In the election of 1852, neither the Whigs nor the Conservatives had a majority. Queen Victoria asked the Conservative Edward Smith-Stanley, 14th Earl of Derby to form a government that lasted only six months. From 1852 – 1853 and from 1859 – 1865, Russell served as Foreign Secretary in the governments of George Hamilton-Gordon, 4th Earl of Aberdeen and Henry John Temple, 3rd Viscount Palmerston. In 1861, Russell was created a peer, the 1st Earl Russell, and sat in the House of Lords for the remainder of his career in Parliament. When Palmerston died on October 18, 1865, Russell once again became Prime Minister. In 1866, Russell’s second government made a failed attempt at further electoral reform and he resigned on June 26, 1866. Russell never held another leadership position but he was active in the House of Lords until a few years before his death.

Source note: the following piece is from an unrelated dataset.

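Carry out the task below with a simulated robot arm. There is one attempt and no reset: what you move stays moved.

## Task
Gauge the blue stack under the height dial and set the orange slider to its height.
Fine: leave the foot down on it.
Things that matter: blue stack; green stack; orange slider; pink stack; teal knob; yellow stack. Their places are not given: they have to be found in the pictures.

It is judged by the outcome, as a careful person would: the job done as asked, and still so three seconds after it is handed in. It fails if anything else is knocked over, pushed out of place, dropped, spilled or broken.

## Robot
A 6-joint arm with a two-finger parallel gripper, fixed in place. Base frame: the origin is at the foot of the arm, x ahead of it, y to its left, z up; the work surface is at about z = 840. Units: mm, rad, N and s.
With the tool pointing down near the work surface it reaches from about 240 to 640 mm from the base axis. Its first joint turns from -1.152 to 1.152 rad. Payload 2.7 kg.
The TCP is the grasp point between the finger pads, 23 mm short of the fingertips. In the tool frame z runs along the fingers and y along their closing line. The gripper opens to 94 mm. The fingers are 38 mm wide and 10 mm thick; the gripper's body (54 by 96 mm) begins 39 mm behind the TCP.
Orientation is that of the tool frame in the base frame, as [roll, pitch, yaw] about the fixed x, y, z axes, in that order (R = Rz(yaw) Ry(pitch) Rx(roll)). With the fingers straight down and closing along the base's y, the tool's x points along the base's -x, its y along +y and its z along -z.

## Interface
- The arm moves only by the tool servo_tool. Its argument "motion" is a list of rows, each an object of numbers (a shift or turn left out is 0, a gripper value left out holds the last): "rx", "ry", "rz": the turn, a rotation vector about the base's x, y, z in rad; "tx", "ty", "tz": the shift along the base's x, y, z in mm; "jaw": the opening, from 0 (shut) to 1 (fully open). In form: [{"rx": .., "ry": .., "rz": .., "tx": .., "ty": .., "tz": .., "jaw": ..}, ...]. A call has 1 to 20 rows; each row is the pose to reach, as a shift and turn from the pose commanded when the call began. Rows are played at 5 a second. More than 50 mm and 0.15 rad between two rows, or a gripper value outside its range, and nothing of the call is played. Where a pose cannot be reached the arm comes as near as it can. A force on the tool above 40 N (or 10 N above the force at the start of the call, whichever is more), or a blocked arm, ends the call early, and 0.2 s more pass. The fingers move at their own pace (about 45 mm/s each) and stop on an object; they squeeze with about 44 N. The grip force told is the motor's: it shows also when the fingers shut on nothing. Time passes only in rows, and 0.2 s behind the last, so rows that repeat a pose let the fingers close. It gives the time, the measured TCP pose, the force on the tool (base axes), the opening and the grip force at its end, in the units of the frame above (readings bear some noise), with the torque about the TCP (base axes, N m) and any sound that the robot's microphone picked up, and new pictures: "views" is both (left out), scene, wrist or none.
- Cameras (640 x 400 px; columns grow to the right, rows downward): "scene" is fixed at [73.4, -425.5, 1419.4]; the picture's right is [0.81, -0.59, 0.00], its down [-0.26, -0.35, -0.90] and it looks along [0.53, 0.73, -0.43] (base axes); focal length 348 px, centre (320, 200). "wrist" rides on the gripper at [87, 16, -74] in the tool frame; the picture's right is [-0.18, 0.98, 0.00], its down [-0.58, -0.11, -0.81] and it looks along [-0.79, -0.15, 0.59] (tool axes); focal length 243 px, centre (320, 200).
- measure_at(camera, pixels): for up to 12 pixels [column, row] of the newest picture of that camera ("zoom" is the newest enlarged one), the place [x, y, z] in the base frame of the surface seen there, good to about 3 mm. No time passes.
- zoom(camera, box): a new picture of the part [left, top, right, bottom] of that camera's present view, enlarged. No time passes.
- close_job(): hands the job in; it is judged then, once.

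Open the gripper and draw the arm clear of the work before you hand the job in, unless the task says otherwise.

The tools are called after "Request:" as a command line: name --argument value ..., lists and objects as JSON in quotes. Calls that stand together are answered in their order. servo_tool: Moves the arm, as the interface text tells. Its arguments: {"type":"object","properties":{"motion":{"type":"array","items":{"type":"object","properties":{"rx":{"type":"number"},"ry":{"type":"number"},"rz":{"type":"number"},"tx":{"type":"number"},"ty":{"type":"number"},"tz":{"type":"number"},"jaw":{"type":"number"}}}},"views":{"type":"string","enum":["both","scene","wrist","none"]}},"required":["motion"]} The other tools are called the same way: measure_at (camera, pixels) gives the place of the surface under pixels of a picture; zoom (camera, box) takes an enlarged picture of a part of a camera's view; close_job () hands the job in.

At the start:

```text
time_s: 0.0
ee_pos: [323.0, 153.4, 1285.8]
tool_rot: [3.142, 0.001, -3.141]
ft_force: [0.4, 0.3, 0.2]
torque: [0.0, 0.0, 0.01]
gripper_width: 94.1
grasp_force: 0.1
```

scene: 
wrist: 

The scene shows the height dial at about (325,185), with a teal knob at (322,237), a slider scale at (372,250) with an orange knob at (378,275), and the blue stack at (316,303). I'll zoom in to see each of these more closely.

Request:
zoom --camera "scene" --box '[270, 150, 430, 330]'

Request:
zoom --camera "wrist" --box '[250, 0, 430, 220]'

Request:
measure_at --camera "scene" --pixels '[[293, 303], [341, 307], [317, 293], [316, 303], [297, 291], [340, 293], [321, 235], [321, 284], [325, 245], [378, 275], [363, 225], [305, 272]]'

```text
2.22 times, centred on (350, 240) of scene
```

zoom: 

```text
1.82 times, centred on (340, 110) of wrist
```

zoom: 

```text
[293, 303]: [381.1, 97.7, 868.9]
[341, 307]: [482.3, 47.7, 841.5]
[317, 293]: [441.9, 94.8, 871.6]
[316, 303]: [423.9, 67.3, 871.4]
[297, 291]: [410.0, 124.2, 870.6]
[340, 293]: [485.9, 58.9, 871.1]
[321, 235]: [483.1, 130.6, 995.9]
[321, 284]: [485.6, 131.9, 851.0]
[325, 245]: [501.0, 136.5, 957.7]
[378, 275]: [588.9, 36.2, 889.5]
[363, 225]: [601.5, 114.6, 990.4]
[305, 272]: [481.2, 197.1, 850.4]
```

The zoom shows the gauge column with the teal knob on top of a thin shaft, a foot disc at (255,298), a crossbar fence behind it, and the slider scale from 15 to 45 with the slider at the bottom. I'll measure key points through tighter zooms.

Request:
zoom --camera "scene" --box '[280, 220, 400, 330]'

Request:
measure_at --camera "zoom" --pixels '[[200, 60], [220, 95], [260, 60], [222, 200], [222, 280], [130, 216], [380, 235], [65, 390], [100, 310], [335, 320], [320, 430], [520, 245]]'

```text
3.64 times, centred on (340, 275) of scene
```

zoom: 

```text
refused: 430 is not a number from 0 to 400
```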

Adelaide Lister, Russell’s first wife; Credit – Wikipedia

Russell married Adelaide Lister, widow of Thomas Lister, 2nd Baron Ribblesdale on April 11, 1835, but Adelaide died in childbirth delivering her daughter Victoria. The couple had two daughters:

  • Lady Georgiana Adelaide Russell (1836 – 1922), married Archibald Peel, had seven children
  • Lady Victoria Russell (1838 – 1880), married Henry Villiers, had ten children

Frances Anna Maria (‘Fanny’) (née Elliot), Countess Russell published by Mason & Co (Robert Hindry Mason), albumen carte-de-visite, early-mid 1860s, NPG Ax29968 © National Portrait Gallery, London

On July 20, 1841, Russell married Lady Frances Elliot-Murray-Kynynmound, daughter of Gilbert Elliot, 2nd Earl of Minto. They had four children:

  • John Russell, Viscount Amberley (1842 – 1876), married The Honorable Katherine Stanley, daughter of Edward Stanley, 2nd Baron Stanley of Alderley, had three children
  • The Honorable George Gilbert William Russell (1848 – 1933)
  • The Honorable Francis Albert Rollo Russell (1849 – 1914), married (1) Alice Godfrey, had one son (2) Gertrude Joachim, had one son and one daughter
  • Lady Mary Agatha Russell (1853 – 1933)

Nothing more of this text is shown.